■ **Collected data**
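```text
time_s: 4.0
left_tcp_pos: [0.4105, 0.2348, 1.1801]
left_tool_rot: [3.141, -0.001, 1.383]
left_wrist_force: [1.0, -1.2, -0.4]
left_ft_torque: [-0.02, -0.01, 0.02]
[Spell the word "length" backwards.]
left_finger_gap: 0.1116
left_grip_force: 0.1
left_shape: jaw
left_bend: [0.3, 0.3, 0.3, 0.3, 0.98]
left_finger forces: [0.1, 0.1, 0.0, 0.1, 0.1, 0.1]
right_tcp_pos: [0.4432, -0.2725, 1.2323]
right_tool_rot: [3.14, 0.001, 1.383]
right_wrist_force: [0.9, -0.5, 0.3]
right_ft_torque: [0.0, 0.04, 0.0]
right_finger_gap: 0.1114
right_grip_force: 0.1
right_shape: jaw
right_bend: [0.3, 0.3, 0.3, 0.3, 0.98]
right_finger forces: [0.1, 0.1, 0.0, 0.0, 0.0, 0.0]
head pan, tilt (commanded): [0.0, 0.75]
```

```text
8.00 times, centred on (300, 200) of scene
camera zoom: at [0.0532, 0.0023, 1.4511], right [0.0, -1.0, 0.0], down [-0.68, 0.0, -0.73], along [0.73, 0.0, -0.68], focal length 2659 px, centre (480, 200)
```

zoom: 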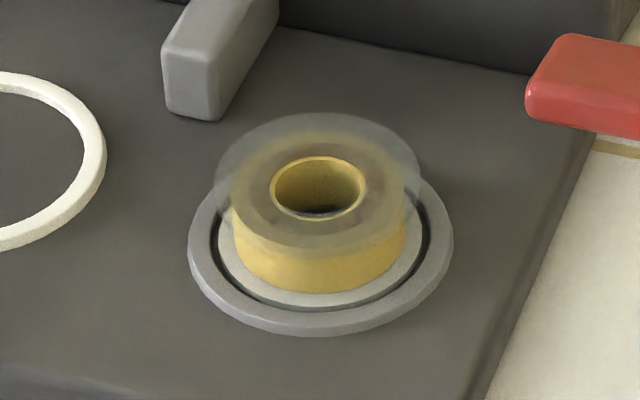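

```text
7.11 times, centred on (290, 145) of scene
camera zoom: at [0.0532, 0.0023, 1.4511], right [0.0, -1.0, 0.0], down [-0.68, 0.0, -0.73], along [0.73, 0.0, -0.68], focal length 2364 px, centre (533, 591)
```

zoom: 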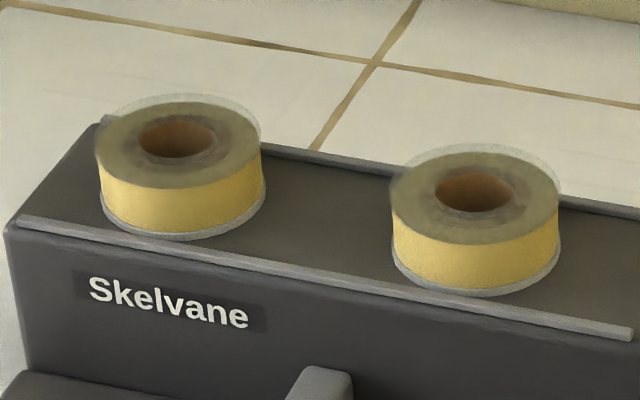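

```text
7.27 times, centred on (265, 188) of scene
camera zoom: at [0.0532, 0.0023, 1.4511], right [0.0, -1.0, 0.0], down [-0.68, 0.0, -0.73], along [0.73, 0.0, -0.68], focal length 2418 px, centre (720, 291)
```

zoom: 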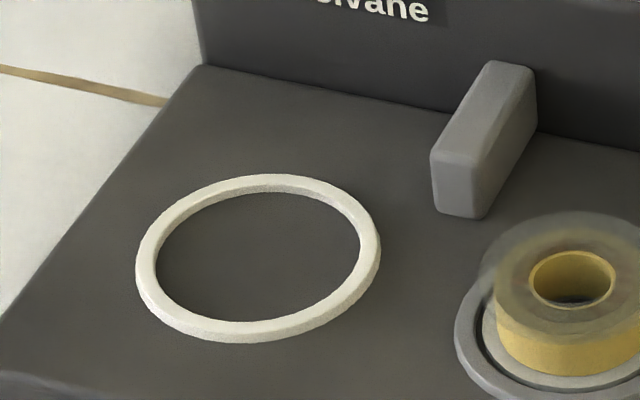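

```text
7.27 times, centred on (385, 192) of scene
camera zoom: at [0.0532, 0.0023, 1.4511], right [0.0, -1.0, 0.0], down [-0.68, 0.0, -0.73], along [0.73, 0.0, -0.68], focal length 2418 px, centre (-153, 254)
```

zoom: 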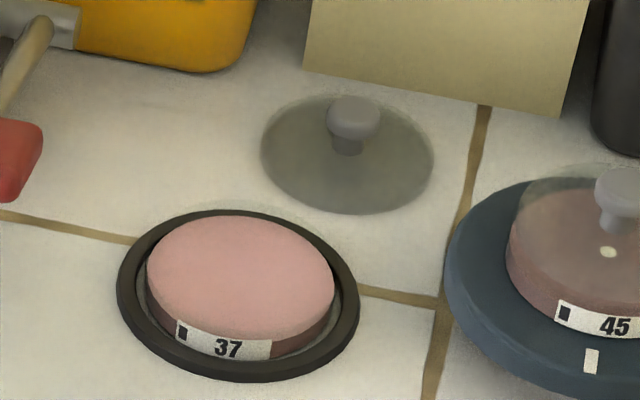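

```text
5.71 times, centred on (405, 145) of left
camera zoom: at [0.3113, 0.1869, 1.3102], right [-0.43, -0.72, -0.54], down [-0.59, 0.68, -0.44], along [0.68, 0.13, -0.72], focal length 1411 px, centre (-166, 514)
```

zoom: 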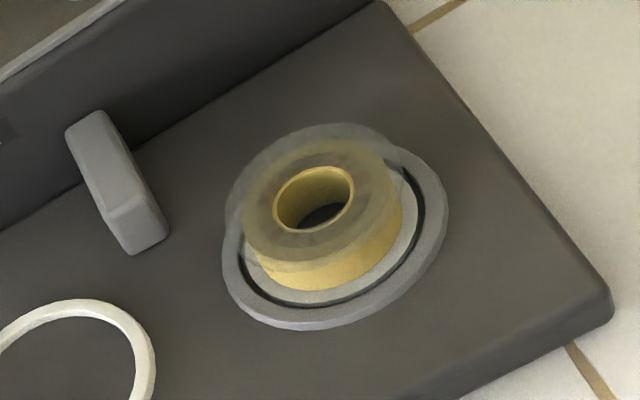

■ **Written exercise**
Reproduce all of the material above word for word. Omit the pictures.

■ **Solved problem**
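```text
time_s: 4.0
left_tcp_pos: [0.4105, 0.2348, 1.1801]
left_tool_rot: [3.141, -0.001, 1.383]
left_wrist_force: [1.0, -1.2, -0.4]
left_ft_torque: [-0.02, -0.01, 0.02]
[Spell the word "length" backwards.]
left_finger_gap: 0.1116
left_grip_force: 0.1
left_shape: jaw
left_bend: [0.3, 0.3, 0.3, 0.3, 0.98]
left_finger forces: [0.1, 0.1, 0.0, 0.1, 0.1, 0.1]
right_tcp_pos: [0.4432, -0.2725, 1.2323]
right_tool_rot: [3.14, 0.001, 1.383]
right_wrist_force: [0.9, -0.5, 0.3]
right_ft_torque: [0.0, 0.04, 0.0]
right_finger_gap: 0.1114
right_grip_force: 0.1
right_shape: jaw
right_bend: [0.3, 0.3, 0.3, 0.3, 0.98]
right_finger forces: [0.1, 0.1, 0.0, 0.0, 0.0, 0.0]
head pan, tilt (commanded): [0.0, 0.75]
```

```text
8.00 times, centred on (300, 200) of scene
camera zoom: at [0.0532, 0.0023, 1.4511], right [0.0, -1.0, 0.0], down [-0.68, 0.0, -0.73], along [0.73, 0.0, -0.68], focal length 2659 px, centre (480, 200)
```

zoom: 

```text
7.11 times, centred on (290, 145) of scene
camera zoom: at [0.0532, 0.0023, 1.4511], right [0.0, -1.0, 0.0], down [-0.68, 0.0, -0.73], along [0.73, 0.0, -0.68], focal length 2364 px, centre (533, 591)
```

zoom: 

```text
7.27 times, centred on (265, 188) of scene
camera zoom: at [0.0532, 0.0023, 1.4511], right [0.0, -1.0, 0.0], down [-0.68, 0.0, -0.73], along [0.73, 0.0, -0.68], focal length 2418 px, centre (720, 291)
```

zoom: 

```text
7.27 times, centred on (385, 192) of scene
camera zoom: at [0.0532, 0.0023, 1.4511], right [0.0, -1.0, 0.0], down [-0.68, 0.0, -0.73], along [0.73, 0.0, -0.68], focal length 2418 px, centre (-153, 254)
```

zoom: 

```text
5.71 times, centred on (405, 145) of left
camera zoom: at [0.3113, 0.1869, 1.3102], right [-0.43, -0.72, -0.54], down [-0.59, 0.68, -0.44], along [0.68, 0.13, -0.72], focal length 1411 px, centre (-166, 514)
```

zoom: 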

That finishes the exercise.